Two arts merged into one tradition

Traditionally, this profession consists of two crafts: Gold/silversmithing and stone cutting. At the NAZO center, therefore, a silversmith and a stone cutter teach. The students learn everything important about the gemstones of Afghanistan and their processing into jewelry, but also into belts, bags, wall hangings, etc.

Female Pioneers in Afghanistan

Our students are the first jewelry designers in Afghanistan. They combine their silver jewelry with luminous stones: deep blue Afghan lapiz lazuli; blue-green Iranian turquoise; brown-red carnelian, bottle-green serpentine, ebony-black onyx, etc. They learned to make bead necklaces from women of northern Afghanistan. To date, 45 female jewelry designers have been trained.

Interesting facts


Even today, jewelry is the only possession that women in Afghanistan are allowed to have without any objection. It functions as a hedge against the unpredictability of life, such as economic ruin, divorce, old age, and so on.

With marriage, the woman leaves her family and becomes a member of a new family, that of her husband. She can now expect nothing from her family of origin.
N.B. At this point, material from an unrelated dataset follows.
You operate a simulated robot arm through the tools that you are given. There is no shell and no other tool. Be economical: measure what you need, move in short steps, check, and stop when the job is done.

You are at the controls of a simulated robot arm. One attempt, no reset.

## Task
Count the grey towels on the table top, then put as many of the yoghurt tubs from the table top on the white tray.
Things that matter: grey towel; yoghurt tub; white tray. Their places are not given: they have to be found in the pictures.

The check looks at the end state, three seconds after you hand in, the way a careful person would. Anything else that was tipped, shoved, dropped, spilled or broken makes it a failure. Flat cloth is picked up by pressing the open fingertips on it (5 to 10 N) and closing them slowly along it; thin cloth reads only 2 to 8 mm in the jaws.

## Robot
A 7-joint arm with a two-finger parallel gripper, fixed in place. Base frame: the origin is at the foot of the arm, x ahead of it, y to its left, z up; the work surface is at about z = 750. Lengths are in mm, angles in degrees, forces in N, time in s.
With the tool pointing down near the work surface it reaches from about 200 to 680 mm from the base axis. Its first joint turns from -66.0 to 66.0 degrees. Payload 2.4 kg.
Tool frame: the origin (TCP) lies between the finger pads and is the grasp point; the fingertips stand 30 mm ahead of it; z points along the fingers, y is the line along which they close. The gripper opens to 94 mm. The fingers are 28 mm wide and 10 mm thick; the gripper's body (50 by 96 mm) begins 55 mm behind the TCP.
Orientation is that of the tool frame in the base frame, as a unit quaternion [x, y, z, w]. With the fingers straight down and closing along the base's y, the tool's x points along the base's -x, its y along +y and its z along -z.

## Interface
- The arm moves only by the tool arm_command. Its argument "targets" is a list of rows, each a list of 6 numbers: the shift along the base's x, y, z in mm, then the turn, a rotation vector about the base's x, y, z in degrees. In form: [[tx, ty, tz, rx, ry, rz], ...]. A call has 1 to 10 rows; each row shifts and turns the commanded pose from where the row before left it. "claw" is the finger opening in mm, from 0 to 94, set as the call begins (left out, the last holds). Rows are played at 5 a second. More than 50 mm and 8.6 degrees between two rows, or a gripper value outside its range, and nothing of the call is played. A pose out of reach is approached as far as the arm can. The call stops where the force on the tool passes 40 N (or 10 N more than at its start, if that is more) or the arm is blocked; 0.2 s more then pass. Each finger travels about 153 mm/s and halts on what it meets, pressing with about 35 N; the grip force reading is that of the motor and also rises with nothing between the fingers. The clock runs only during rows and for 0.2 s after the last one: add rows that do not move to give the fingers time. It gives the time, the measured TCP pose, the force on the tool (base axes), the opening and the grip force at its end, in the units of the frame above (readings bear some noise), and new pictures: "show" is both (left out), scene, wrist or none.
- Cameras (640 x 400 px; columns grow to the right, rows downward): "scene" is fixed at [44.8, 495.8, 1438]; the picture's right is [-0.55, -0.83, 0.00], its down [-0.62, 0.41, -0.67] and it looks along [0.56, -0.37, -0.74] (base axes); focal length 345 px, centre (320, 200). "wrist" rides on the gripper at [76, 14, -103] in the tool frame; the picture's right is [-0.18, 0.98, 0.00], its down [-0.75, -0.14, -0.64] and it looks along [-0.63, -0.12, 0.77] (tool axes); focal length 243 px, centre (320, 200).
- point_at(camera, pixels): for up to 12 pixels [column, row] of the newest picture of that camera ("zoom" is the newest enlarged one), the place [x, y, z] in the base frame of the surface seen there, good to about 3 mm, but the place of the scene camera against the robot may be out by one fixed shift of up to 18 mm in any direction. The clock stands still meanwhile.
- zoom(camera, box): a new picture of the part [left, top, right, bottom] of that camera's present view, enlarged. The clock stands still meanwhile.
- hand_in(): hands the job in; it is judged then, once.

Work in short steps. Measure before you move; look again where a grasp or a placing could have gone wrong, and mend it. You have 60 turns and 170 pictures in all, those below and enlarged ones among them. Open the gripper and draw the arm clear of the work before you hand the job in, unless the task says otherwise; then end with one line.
So that the bride does not move “unworthily” into the house of her husband, this “dignity” is negotiated before the marriage. The future husband must not only pay for the wedding, but also give his bride gifts – precious gifts that are negotiated beforehand between the two families. A large part of these bridal gifts consists of jewelry. It is her possession, which she alone can dispose of. In times of need, it has enabled many a family to survive.


Traditionally, a master has a maximum of 3 journeymen, almost always his own children or their cousins. Very rarely it happens that he accepts a stranger as an apprentice. These students work for the master for up to 10 years and thus take over his artistry. As a rule, he does not teach his students. The student must “learn” the knowledge and experience from his master.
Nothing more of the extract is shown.